Ouverture et présentation
du Séminaire 2005
Dynamiques du langage, contact des langues : un croisement de pertinences.
7 avril 2005
Pourquoi ce séminaire ?
Parce que dans le domaine des sciences du langage, qui se situe de façon diffuse au cœur de la problématique générale des sciences anthroposociales, toute une série de questionnements sont en suspens - pour qui veut les reconnaître. Et cette série de questionnements concerne la dynamique du langage et les phénomènes de transformation des langues en rapport avec les usages qu'on en fait
- à travers leur fonctionnalisation dans le
discours, dans les échanges,
- à travers l'instauration continue de conventions et leur
renouvellement incessant,
- à travers leur utilitarisation
et leur appropriation.
Et ces questionnements ne sont pas simples pour deux raisons :
Parce qu'ils ne supposent pas a priori que la
langue est donnée, mais que la langue est construite.
De fait, elle est construite et donnée à la fois dans
un même mouvement.
Parce que de plus, ils ne supposent pas la référence
à la langue, même construite, autrement qu'à travers
la multiplicité indéfinie des formes actualisées
ou potentielles dont les avatars se transforment et/ou se stabilisent
en tant que représentations conjoncturellement prédéfinies,
définies, redéfinies… à l'infini dans l'historicité
d'une dynamique anthroposociale.
1) sur les pratiques de la description des phénomènes.
Là se pose la question du rapport au terrain :
de ce qui est proposé / donné à décrire / décrit,
de l'approche empirique donc.
Mais là se pose aussi la question de la construction des connaissances
dans ce domaine des recherches anthroposociales dont ce que l'on appelle
les sciences du langage, l'anthropologie, l'histoire, la sociologie et quelques
autres font partie.
De fait, entre l'identification des données d'un côté
et la réflexion sur l'élaboration des connaissances en rapport
de l'autre côté, il y a tout l'espace de la construction
des faits et de la construction théorique qui demande
à être « travaillé ».
Mais ni la construction des faits, ni l'élaboration théorique
n'ont de « sens » en l'absence d'une réflexion
qui porte sur les extrêmes : l'un qui est concerné par
l'identification pratique des données, l'autre qui est concerné
par la réflexion sur ce qui se construit dans le procès
descriptif / explicatif. Faute de cette réflexion on risque de
s'en tenir à un « réductionnisme de construction ».
2) sur les pertinences convoquées pour appréhender les phénomènes.

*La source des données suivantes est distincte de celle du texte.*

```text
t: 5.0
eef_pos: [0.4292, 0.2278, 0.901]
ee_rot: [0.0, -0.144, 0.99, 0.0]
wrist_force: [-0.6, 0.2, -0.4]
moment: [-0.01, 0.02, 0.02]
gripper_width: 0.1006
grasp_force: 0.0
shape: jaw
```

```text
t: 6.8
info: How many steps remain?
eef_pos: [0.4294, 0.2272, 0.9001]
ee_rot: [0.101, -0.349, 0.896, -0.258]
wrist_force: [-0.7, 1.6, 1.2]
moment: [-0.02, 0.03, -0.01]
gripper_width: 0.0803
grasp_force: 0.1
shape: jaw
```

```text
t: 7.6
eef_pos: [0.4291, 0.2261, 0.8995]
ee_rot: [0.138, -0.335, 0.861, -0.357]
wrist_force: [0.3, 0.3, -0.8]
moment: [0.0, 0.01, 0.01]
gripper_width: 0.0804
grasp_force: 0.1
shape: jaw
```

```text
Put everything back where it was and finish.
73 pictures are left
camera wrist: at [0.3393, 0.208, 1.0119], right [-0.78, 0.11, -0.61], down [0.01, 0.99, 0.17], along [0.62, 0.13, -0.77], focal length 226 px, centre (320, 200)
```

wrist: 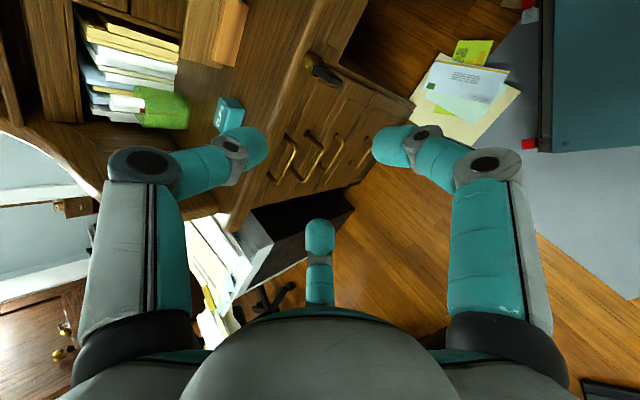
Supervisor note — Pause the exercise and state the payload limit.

Et elles sont multiples. Se croisent les questionnements
des pratiques ethnographiques, des constructions anthropologiques, des descriptions
linguistiques, des études sociologiques, des approches historiques.
Les façons de rendre compte, les façons de décrire
ont fait dans certains domaines des sciences anthroposociales l'objet d'une
réflexion approfondie. C'est le cas en anthropologie, en sociologie,
en histoire, mais ça l'est beaucoup moins dans les « sciences
du langage » bien que, de J.-C. Milner à S. Auroux, pour
ne citer que deux noms, la réflexion soit manifeste.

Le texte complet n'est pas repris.